TASK TO COMPLETE: Would you restate all the data that follows, word for word?

--- Begin INFORMATION PROVIDED ---

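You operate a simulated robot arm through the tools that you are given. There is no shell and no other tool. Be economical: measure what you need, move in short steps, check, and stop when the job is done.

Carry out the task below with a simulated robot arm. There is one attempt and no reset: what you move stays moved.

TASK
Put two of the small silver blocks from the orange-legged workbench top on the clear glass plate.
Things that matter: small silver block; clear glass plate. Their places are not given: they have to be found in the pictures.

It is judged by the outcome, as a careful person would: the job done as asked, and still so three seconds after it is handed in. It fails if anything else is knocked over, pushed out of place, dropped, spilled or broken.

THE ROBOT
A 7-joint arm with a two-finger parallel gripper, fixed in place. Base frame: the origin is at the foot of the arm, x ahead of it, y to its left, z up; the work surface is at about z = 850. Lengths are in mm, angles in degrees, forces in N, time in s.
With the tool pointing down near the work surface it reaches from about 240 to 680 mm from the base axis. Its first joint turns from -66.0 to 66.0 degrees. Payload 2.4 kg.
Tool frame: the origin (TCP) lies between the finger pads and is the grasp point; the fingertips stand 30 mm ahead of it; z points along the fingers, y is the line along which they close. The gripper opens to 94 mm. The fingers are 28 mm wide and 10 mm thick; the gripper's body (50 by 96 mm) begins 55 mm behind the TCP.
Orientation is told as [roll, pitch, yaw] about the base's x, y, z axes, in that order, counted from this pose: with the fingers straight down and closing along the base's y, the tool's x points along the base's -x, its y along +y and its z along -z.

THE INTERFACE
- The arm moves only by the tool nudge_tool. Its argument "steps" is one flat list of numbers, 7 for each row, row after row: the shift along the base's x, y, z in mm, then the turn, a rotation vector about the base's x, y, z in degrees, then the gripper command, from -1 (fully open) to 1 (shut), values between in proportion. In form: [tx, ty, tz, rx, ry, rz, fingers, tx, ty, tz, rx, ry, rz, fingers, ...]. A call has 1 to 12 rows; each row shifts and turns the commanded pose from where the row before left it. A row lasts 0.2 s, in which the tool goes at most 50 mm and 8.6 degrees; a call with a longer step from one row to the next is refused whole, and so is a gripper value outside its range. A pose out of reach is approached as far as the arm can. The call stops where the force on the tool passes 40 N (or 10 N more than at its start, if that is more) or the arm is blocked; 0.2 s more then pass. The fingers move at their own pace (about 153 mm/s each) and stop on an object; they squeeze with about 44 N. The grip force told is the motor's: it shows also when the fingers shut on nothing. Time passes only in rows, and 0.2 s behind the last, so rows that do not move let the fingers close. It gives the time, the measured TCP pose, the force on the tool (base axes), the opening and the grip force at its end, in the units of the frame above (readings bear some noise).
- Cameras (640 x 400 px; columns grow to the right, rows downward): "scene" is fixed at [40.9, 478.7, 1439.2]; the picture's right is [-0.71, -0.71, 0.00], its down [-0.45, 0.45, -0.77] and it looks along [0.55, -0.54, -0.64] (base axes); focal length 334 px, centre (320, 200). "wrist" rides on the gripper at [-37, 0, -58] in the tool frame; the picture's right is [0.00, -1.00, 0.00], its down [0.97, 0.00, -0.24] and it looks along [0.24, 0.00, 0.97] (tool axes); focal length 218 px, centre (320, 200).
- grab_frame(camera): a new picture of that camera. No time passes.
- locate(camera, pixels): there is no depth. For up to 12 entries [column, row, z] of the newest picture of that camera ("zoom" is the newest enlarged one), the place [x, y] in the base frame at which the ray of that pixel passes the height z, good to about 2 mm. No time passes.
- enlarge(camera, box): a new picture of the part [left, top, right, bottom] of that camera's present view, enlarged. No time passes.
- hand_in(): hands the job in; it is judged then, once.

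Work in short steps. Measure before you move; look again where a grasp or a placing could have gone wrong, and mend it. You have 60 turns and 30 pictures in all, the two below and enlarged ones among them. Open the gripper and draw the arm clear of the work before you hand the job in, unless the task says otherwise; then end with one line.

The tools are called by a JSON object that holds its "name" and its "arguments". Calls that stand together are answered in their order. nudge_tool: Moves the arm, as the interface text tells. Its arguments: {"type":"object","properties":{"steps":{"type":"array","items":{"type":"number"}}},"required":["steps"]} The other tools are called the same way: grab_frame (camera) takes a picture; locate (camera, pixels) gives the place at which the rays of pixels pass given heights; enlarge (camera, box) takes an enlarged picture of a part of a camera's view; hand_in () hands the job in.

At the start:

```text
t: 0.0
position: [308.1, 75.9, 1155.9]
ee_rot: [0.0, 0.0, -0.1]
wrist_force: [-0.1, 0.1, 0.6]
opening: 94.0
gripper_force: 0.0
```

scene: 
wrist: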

--- End INFORMATION PROVIDED ---

RESULT FOR THIS TASK:
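You operate a simulated robot arm through the tools that you are given. There is no shell and no other tool. Be economical: measure what you need, move in short steps, check, and stop when the job is done.

Carry out the task below with a simulated robot arm. There is one attempt and no reset: what you move stays moved.

TASK
Put two of the small silver blocks from the orange-legged workbench top on the clear glass plate.
Things that matter: small silver block; clear glass plate. Their places are not given: they have to be found in the pictures.

It is judged by the outcome, as a careful person would: the job done as asked, and still so three seconds after it is handed in. It fails if anything else is knocked over, pushed out of place, dropped, spilled or broken.

THE ROBOT
A 7-joint arm with a two-finger parallel gripper, fixed in place. Base frame: the origin is at the foot of the arm, x ahead of it, y to its left, z up; the work surface is at about z = 850. Lengths are in mm, angles in degrees, forces in N, time in s.
With the tool pointing down near the work surface it reaches from about 240 to 680 mm from the base axis. Its first joint turns from -66.0 to 66.0 degrees. Payload 2.4 kg.
Tool frame: the origin (TCP) lies between the finger pads and is the grasp point; the fingertips stand 30 mm ahead of it; z points along the fingers, y is the line along which they close. The gripper opens to 94 mm. The fingers are 28 mm wide and 10 mm thick; the gripper's body (50 by 96 mm) begins 55 mm behind the TCP.
Orientation is told as [roll, pitch, yaw] about the base's x, y, z axes, in that order, counted from this pose: with the fingers straight down and closing along the base's y, the tool's x points along the base's -x, its y along +y and its z along -z.

THE INTERFACE
- The arm moves only by the tool nudge_tool. Its argument "steps" is one flat list of numbers, 7 for each row, row after row: the shift along the base's x, y, z in mm, then the turn, a rotation vector about the base's x, y, z in degrees, then the gripper command, from -1 (fully open) to 1 (shut), values between in proportion. In form: [tx, ty, tz, rx, ry, rz, fingers, tx, ty, tz, rx, ry, rz, fingers, ...]. A call has 1 to 12 rows; each row shifts and turns the commanded pose from where the row before left it. A row lasts 0.2 s, in which the tool goes at most 50 mm and 8.6 degrees; a call with a longer step from one row to the next is refused whole, and so is a gripper value outside its range. A pose out of reach is approached as far as the arm can. The call stops where the force on the tool passes 40 N (or 10 N more than at its start, if that is more) or the arm is blocked; 0.2 s more then pass. The fingers move at their own pace (about 153 mm/s each) and stop on an object; they squeeze with about 44 N. The grip force told is the motor's: it shows also when the fingers shut on nothing. Time passes only in rows, and 0.2 s behind the last, so rows that do not move let the fingers close. It gives the time, the measured TCP pose, the force on the tool (base axes), the opening and the grip force at its end, in the units of the frame above (readings bear some noise).
- Cameras (640 x 400 px; columns grow to the right, rows downward): "scene" is fixed at [40.9, 478.7, 1439.2]; the picture's right is [-0.71, -0.71, 0.00], its down [-0.45, 0.45, -0.77] and it looks along [0.55, -0.54, -0.64] (base axes); focal length 334 px, centre (320, 200). "wrist" rides on the gripper at [-37, 0, -58] in the tool frame; the picture's right is [0.00, -1.00, 0.00], its down [0.97, 0.00, -0.24] and it looks along [0.24, 0.00, 0.97] (tool axes); focal length 218 px, centre (320, 200).
- grab_frame(camera): a new picture of that camera. No time passes.
- locate(camera, pixels): there is no depth. For up to 12 entries [column, row, z] of the newest picture of that camera ("zoom" is the newest enlarged one), the place [x, y] in the base frame at which the ray of that pixel passes the height z, good to about 2 mm. No time passes.
- enlarge(camera, box): a new picture of the part [left, top, right, bottom] of that camera's present view, enlarged. No time passes.
- hand_in(): hands the job in; it is judged then, once.

Work in short steps. Measure before you move; look again where a grasp or a placing could have gone wrong, and mend it. You have 60 turns and 30 pictures in all, the two below and enlarged ones among them. Open the gripper and draw the arm clear of the work before you hand the job in, unless the task says otherwise; then end with one line.

The tools are called by a JSON object that holds its "name" and its "arguments". Calls that stand together are answered in their order. nudge_tool: Moves the arm, as the interface text tells. Its arguments: {"type":"object","properties":{"steps":{"type":"array","items":{"type":"number"}}},"required":["steps"]} The other tools are called the same way: grab_frame (camera) takes a picture; locate (camera, pixels) gives the place at which the rays of pixels pass given heights; enlarge (camera, box) takes an enlarged picture of a part of a camera's view; hand_in () hands the job in.

At the start:

```text
t: 0.0
position: [308.1, 75.9, 1155.9]
ee_rot: [0.0, 0.0, -0.1]
wrist_force: [-0.1, 0.1, 0.6]
opening: 94.0
gripper_force: 0.0
```

scene: 
wrist: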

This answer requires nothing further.